PAGE EXCERPT:
↓↓↓

Cancer experts believe a treatment combined with chemotherapy and radiotherapy can cut down the risk of tumor recurring in a patient.

The new approach, known as synchronous chemoradiation, has limited critical side effects and will not damage patients' quality of life, claim the British scientists who conducted the study at the European Multidisciplinary Cancer Congress (EMCC) in Stockholm.

The Institute for Health Metrics and Evaluation in the U.S. says 425,000 women die of breast cancer every year.

The double treatment, however, can alter the scenario as the results show that synchronous chemoradiation reduces the risk of local cancer recurrence by 35% in women with early breast cancer. After a follow-up of over eight years, only 41 patients in the synchronous chemoradiation group had suffered a recurrence compared with 63 patients in the sequential chemoradiation group, says Dr Indrajit Fernando, a Consultant Clinical Oncologist at the University Hospitals Birmingham NHS Foundation Trust.

The results have implications worldwide, says Dr. Fernando who is the principal investigator of the study 'SEquencing of Chemotherapy and Radiotherapy in Adjuvant Breast cancer (SECRAB).

Radiotherapy and chemotherapy are integral parts of breast cancer treatment which are given after surgery to ensure no cancer cells remain in the breast and its related area. In the standard method known as Sequential Chemoradiation, chemotherapy is given first followed by radiotherapy.

The present study was done on 2,296 women who already had surgery to remove their breast tumors and all of them received chemoradiation after surgery, either sequential or synchronous.

The result that came showed the five-year local recurrence rates were 2.8% and 5.1% in the synchronous and sequential chemoradiation groups, respectively. This difference of 2.3% between treatment groups was statistically significant, says Dr. Fernando. Even a 2.3% reduction in local recurrence rates will have an impact worldwide when we consider that this is a very common cancer.

However, Clinical practice needs to be reviewed for patients who are being treated with a CMF or an anthracycline/CMF chemotherapy schedule, he says.

↑↑↑

WHAT IS NEEDED: Transcribe the page excerpt beginning at "The present study". Stop after "schedule, he says.".

DATA EXCERPT:
↓↓↓

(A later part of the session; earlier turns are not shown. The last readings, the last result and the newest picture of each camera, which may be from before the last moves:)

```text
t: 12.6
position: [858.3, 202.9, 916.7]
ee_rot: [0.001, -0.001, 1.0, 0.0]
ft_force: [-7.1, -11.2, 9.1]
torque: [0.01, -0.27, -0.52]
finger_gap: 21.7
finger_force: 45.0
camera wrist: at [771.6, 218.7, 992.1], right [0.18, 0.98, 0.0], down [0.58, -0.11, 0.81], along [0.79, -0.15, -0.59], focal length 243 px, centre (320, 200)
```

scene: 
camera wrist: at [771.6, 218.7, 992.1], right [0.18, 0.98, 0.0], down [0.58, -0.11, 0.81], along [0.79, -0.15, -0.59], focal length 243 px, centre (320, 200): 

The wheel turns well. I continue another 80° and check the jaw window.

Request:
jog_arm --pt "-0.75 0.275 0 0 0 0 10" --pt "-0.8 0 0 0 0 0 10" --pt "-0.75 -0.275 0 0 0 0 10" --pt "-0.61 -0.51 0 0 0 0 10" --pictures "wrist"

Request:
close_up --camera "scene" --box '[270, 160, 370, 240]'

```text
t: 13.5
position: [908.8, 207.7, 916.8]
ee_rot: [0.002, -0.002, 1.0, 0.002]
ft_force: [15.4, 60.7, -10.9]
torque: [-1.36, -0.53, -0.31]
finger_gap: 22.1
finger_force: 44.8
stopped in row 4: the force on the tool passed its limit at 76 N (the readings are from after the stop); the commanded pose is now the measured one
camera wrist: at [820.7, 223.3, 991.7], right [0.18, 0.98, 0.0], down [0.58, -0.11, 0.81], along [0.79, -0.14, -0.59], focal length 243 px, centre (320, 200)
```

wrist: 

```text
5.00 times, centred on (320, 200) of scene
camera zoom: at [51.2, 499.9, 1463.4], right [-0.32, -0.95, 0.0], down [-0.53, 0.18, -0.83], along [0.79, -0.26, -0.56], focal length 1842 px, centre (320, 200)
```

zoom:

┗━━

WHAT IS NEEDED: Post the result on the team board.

↑↑↑

SOLUTION TO THE PROBLEM:
The present study was done on 2,296 women who already had surgery to remove their breast tumors and all of them received chemoradiation after surgery, either sequential or synchronous.

The result that came showed the five-year local recurrence rates were 2.8% and 5.1% in the synchronous and sequential chemoradiation groups, respectively. This difference of 2.3% between treatment groups was statistically significant, says Dr. Fernando. Even a 2.3% reduction in local recurrence rates will have an impact worldwide when we consider that this is a very common cancer.

However, Clinical practice needs to be reviewed for patients who are being treated with a CMF or an anthracycline/CMF chemotherapy schedule, he says.